We were speaking of extending a protocol. This means that either 1) the method we add lives only in the extension, is statically dispatched, and thus does not exist to code that cannot see the extension, or 2) the code that cannot see the extension has been written as if the extension did not exist, and thus must already have another implementation of the method. In neither case does the extension affect the behavior of code that cannot see it.

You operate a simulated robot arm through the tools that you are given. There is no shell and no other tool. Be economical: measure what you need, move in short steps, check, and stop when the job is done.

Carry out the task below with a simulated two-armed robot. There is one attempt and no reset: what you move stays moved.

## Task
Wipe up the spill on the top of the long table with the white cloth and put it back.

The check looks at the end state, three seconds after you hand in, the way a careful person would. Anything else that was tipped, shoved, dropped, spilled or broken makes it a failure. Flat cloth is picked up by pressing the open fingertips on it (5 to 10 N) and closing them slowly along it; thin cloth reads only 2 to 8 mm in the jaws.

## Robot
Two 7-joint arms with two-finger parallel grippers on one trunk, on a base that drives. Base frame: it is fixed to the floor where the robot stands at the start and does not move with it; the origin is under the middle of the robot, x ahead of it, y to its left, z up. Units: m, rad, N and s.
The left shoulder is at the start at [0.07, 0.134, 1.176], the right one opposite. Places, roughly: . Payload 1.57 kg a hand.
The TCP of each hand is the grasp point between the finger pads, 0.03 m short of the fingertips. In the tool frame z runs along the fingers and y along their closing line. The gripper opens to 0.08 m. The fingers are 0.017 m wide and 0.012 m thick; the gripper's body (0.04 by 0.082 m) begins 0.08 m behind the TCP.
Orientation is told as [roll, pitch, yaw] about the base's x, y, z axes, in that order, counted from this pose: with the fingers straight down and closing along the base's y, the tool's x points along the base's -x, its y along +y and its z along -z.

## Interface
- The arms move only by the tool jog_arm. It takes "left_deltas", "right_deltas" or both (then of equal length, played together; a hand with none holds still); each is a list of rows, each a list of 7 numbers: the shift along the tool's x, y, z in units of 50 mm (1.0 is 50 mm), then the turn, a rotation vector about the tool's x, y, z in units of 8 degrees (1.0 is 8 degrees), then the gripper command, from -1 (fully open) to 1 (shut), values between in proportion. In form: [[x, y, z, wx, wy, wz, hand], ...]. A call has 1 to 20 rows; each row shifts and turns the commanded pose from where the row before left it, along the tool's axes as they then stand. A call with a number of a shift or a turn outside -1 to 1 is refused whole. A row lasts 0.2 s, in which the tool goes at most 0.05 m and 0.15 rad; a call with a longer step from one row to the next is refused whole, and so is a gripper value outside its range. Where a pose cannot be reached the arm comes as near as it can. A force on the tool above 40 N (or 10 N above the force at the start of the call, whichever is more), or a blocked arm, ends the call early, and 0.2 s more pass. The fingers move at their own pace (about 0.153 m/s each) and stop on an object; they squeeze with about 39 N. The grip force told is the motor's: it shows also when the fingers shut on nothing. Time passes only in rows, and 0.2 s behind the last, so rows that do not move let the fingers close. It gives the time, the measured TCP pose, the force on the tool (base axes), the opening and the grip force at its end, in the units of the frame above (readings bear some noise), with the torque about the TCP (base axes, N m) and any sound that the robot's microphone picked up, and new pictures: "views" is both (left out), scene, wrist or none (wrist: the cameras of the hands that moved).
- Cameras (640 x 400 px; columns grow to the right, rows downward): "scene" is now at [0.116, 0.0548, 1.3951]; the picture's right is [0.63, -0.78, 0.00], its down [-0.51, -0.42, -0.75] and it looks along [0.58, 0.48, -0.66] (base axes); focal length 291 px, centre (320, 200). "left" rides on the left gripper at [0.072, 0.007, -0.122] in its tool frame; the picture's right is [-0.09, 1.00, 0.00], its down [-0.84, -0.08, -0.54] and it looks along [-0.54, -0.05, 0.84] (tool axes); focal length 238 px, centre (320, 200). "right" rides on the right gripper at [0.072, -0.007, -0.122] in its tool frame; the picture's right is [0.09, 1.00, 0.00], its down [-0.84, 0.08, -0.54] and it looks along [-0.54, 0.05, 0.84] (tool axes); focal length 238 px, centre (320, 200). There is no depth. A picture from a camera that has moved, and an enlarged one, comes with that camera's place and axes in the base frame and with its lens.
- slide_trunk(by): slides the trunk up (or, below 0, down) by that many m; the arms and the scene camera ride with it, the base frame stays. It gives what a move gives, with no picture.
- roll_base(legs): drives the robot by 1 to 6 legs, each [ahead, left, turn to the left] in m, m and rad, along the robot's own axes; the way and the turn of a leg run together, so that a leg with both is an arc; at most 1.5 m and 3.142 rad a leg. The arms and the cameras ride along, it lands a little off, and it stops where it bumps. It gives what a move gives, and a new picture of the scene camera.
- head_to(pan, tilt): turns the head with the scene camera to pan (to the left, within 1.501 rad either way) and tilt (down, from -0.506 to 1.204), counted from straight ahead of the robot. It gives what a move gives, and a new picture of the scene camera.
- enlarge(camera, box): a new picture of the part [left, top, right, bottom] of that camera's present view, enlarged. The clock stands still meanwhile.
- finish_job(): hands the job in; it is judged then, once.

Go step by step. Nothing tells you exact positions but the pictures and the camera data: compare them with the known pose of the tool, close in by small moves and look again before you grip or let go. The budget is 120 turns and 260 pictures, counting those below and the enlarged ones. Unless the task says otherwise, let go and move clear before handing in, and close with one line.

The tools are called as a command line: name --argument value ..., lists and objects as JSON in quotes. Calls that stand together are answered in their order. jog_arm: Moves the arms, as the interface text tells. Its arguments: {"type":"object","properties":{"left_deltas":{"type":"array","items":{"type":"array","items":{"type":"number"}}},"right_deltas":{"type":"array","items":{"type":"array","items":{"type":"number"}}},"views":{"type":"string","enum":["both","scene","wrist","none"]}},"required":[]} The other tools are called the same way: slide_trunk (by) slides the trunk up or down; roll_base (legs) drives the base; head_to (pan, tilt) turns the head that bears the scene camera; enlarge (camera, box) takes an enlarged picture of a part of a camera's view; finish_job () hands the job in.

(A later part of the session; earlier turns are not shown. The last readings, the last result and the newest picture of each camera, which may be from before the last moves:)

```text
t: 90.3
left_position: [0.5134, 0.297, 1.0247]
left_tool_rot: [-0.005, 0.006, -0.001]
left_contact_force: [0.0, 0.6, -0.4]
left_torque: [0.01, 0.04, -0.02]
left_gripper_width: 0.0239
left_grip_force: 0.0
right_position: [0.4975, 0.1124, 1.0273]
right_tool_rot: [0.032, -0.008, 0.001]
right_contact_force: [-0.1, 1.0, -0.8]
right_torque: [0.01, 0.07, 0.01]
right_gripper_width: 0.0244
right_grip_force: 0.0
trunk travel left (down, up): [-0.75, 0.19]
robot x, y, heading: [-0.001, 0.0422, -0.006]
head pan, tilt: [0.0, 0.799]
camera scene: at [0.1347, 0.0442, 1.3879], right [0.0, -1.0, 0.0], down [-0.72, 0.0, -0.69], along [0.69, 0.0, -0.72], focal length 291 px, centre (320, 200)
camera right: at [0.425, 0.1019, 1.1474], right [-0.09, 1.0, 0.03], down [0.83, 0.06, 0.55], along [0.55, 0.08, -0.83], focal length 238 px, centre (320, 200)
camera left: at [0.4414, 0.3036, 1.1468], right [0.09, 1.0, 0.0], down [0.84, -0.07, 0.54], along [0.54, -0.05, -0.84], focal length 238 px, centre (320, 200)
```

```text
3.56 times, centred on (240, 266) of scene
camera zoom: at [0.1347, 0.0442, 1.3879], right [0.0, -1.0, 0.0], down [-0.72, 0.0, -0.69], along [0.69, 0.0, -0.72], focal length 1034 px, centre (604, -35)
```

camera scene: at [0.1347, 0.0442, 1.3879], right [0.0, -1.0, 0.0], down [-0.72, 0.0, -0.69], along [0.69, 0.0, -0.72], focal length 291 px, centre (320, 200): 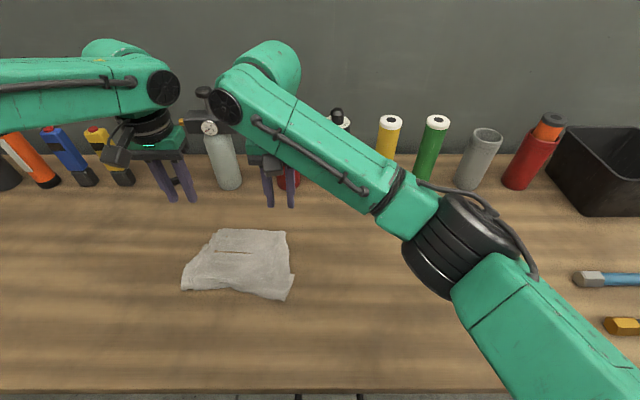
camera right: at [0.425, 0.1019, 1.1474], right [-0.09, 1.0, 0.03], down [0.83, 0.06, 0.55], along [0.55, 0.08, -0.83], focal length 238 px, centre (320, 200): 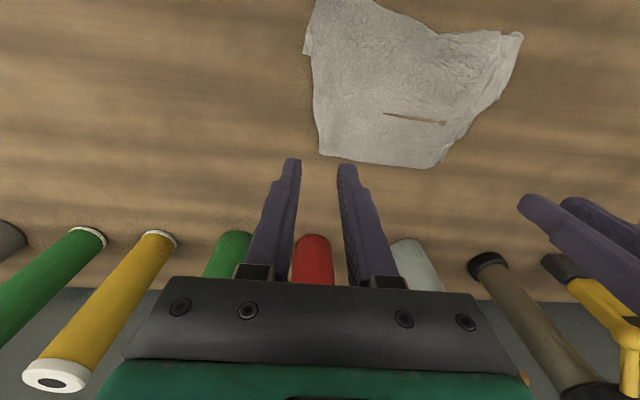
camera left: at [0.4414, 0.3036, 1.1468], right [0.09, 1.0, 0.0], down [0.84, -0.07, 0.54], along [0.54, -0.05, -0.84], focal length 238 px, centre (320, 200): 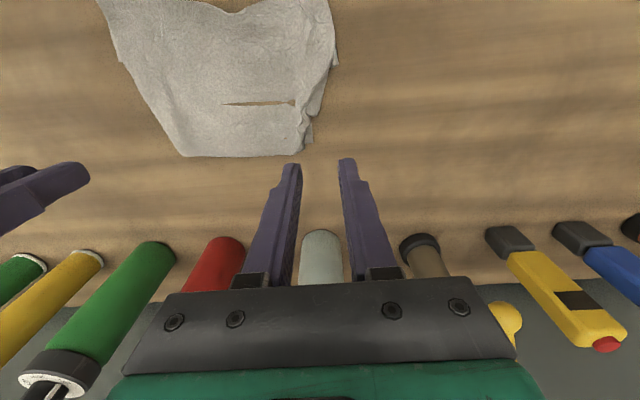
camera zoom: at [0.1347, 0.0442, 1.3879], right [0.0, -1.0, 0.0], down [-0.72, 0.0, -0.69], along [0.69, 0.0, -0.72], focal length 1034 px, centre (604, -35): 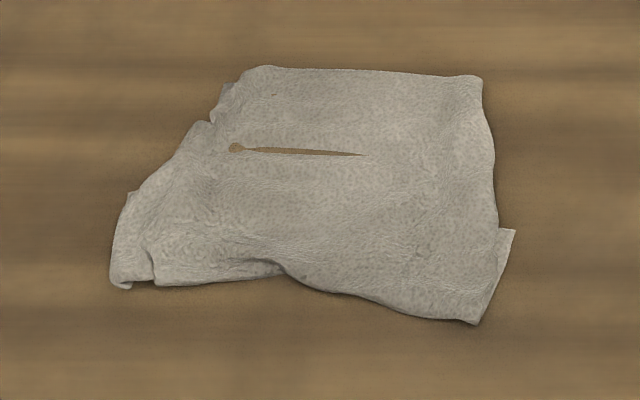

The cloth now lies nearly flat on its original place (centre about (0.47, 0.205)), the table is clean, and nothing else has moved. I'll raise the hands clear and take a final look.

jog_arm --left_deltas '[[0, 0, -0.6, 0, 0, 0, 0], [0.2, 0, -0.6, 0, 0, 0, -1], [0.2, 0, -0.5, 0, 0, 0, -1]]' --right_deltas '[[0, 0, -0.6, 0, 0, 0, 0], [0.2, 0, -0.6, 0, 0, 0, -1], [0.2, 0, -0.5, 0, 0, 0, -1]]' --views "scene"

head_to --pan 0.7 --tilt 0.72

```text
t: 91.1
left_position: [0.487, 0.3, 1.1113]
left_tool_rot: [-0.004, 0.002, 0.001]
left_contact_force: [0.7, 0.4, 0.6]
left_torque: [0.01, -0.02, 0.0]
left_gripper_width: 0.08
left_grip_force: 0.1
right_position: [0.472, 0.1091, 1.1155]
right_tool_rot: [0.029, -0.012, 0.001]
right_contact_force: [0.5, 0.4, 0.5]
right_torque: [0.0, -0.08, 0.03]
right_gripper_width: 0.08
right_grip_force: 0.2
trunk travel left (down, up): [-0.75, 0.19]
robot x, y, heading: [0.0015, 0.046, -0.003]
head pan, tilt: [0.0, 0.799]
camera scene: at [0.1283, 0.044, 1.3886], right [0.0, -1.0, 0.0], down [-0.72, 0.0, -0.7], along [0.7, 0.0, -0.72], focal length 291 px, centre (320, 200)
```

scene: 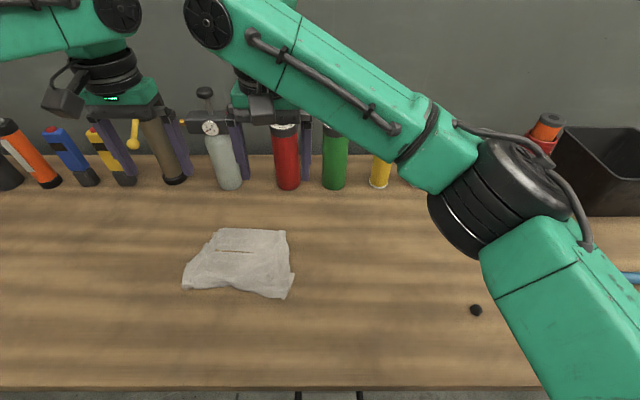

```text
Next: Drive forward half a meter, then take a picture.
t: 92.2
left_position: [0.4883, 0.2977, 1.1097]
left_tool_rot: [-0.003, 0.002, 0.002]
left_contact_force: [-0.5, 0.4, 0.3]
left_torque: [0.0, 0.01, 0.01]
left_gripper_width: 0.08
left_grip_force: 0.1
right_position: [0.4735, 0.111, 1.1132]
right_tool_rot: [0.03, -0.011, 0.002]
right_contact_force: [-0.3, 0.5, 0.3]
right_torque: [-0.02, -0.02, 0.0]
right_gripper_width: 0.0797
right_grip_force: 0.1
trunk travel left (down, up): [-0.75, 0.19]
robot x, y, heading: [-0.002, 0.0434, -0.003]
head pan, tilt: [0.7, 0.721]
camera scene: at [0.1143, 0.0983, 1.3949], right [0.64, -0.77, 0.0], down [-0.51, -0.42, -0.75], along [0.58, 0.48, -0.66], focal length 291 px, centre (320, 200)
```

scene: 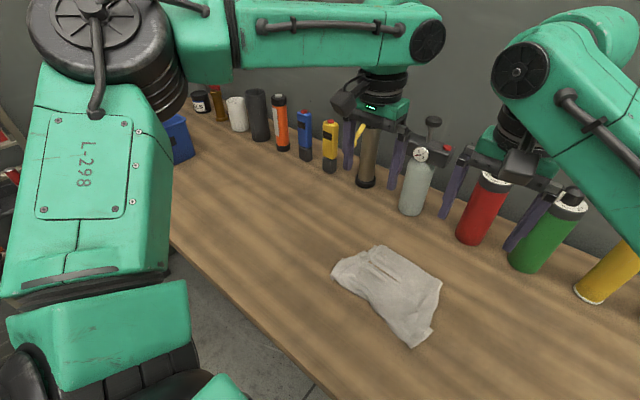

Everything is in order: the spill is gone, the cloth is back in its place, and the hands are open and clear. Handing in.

If the protocol is private, then your internal type cannot see it. The internal type, which lives in complete blissful ignorance of the private protocol, can coincidentally implement one of the methods, but it is not conforming to the protocol in doing so, and thus does not have any need of adding a keyword to indicate that it is so conforming. If the match in nomenclature is more than coincidental, the intention falls on the private protocol, not the internal type.

The point of the keyword is to clarify *intentions.* If I am declaring my type as conforming to a protocol, and I am implementing methods that are required by the protocol, I should tell the compiler that the purpose of these methods is to satisfy the protocol. If I am implementing a protocol method that already has a default, I should indicate that I’m doing that on purpose, as well. If I *am not conforming* to the protocol and somebody *else* is adding conformance in an extension, then it’s not my problem and the person doing the conforming should be the one to declare their intent.